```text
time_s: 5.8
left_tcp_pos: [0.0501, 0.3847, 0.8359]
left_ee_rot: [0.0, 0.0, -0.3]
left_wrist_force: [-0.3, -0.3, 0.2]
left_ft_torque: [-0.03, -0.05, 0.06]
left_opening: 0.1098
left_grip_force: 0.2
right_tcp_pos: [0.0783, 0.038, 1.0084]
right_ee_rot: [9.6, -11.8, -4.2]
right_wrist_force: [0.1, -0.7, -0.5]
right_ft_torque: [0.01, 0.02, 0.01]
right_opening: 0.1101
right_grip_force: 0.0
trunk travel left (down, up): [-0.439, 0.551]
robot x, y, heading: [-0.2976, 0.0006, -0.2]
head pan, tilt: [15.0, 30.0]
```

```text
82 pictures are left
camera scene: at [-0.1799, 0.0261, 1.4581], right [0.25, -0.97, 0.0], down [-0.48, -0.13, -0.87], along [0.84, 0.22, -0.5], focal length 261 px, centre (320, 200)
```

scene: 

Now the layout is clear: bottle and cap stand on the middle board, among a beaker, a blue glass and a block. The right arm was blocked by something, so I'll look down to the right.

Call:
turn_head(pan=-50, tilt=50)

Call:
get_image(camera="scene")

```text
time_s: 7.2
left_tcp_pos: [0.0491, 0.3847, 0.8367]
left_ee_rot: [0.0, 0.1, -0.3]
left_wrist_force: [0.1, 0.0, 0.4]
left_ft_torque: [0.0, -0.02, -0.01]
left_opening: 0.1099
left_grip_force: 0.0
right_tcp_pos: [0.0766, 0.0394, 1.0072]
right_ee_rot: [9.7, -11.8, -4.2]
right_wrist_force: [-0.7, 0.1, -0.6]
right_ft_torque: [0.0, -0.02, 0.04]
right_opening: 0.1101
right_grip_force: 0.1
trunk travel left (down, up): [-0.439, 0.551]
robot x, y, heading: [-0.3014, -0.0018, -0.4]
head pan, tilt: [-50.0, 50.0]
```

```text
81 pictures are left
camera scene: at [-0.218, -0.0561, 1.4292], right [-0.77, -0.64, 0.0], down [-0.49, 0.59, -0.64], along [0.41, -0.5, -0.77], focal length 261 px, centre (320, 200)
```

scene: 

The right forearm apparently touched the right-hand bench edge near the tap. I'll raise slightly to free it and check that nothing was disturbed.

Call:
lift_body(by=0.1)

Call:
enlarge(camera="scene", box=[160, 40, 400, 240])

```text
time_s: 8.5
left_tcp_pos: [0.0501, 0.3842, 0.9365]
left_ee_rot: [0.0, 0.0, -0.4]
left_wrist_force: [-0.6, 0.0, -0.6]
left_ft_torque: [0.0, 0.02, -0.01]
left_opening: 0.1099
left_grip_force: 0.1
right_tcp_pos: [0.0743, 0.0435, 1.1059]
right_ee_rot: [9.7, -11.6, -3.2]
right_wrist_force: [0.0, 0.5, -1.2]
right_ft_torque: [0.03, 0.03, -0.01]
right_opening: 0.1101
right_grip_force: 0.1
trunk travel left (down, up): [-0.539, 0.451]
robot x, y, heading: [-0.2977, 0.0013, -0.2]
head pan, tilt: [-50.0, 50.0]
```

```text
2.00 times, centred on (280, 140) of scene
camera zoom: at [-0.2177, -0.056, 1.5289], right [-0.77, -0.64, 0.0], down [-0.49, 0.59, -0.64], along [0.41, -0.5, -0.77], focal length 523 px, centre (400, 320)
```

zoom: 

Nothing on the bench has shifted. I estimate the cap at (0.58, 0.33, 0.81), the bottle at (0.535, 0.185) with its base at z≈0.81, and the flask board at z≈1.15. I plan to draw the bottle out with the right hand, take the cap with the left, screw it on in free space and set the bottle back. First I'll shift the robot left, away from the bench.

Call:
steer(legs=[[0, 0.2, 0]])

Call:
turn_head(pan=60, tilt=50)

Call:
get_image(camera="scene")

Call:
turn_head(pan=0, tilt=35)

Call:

+++++

▶ [Objective]:
Print the listing above in full, exactly as it is.

▶ [Complete output]:
```text
time_s: 5.8
left_tcp_pos: [0.0501, 0.3847, 0.8359]
left_ee_rot: [0.0, 0.0, -0.3]
left_wrist_force: [-0.3, -0.3, 0.2]
left_ft_torque: [-0.03, -0.05, 0.06]
left_opening: 0.1098
left_grip_force: 0.2
right_tcp_pos: [0.0783, 0.038, 1.0084]
right_ee_rot: [9.6, -11.8, -4.2]
right_wrist_force: [0.1, -0.7, -0.5]
right_ft_torque: [0.01, 0.02, 0.01]
right_opening: 0.1101
right_grip_force: 0.0
trunk travel left (down, up): [-0.439, 0.551]
robot x, y, heading: [-0.2976, 0.0006, -0.2]
head pan, tilt: [15.0, 30.0]
```

```text
82 pictures are left
camera scene: at [-0.1799, 0.0261, 1.4581], right [0.25, -0.97, 0.0], down [-0.48, -0.13, -0.87], along [0.84, 0.22, -0.5], focal length 261 px, centre (320, 200)
```

scene: 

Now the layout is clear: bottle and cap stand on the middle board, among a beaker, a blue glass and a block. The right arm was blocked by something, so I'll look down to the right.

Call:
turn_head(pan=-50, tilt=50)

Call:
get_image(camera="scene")

```text
time_s: 7.2
left_tcp_pos: [0.0491, 0.3847, 0.8367]
left_ee_rot: [0.0, 0.1, -0.3]
left_wrist_force: [0.1, 0.0, 0.4]
left_ft_torque: [0.0, -0.02, -0.01]
left_opening: 0.1099
left_grip_force: 0.0
right_tcp_pos: [0.0766, 0.0394, 1.0072]
right_ee_rot: [9.7, -11.8, -4.2]
right_wrist_force: [-0.7, 0.1, -0.6]
right_ft_torque: [0.0, -0.02, 0.04]
right_opening: 0.1101
right_grip_force: 0.1
trunk travel left (down, up): [-0.439, 0.551]
robot x, y, heading: [-0.3014, -0.0018, -0.4]
head pan, tilt: [-50.0, 50.0]
```

```text
81 pictures are left
camera scene: at [-0.218, -0.0561, 1.4292], right [-0.77, -0.64, 0.0], down [-0.49, 0.59, -0.64], along [0.41, -0.5, -0.77], focal length 261 px, centre (320, 200)
```

scene: 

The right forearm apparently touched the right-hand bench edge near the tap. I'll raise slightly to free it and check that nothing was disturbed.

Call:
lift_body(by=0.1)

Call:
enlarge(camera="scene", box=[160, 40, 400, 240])

```text
time_s: 8.5
left_tcp_pos: [0.0501, 0.3842, 0.9365]
left_ee_rot: [0.0, 0.0, -0.4]
left_wrist_force: [-0.6, 0.0, -0.6]
left_ft_torque: [0.0, 0.02, -0.01]
left_opening: 0.1099
left_grip_force: 0.1
right_tcp_pos: [0.0743, 0.0435, 1.1059]
right_ee_rot: [9.7, -11.6, -3.2]
right_wrist_force: [0.0, 0.5, -1.2]
right_ft_torque: [0.03, 0.03, -0.01]
right_opening: 0.1101
right_grip_force: 0.1
trunk travel left (down, up): [-0.539, 0.451]
robot x, y, heading: [-0.2977, 0.0013, -0.2]
head pan, tilt: [-50.0, 50.0]
```

```text
2.00 times, centred on (280, 140) of scene
camera zoom: at [-0.2177, -0.056, 1.5289], right [-0.77, -0.64, 0.0], down [-0.49, 0.59, -0.64], along [0.41, -0.5, -0.77], focal length 523 px, centre (400, 320)
```

zoom: 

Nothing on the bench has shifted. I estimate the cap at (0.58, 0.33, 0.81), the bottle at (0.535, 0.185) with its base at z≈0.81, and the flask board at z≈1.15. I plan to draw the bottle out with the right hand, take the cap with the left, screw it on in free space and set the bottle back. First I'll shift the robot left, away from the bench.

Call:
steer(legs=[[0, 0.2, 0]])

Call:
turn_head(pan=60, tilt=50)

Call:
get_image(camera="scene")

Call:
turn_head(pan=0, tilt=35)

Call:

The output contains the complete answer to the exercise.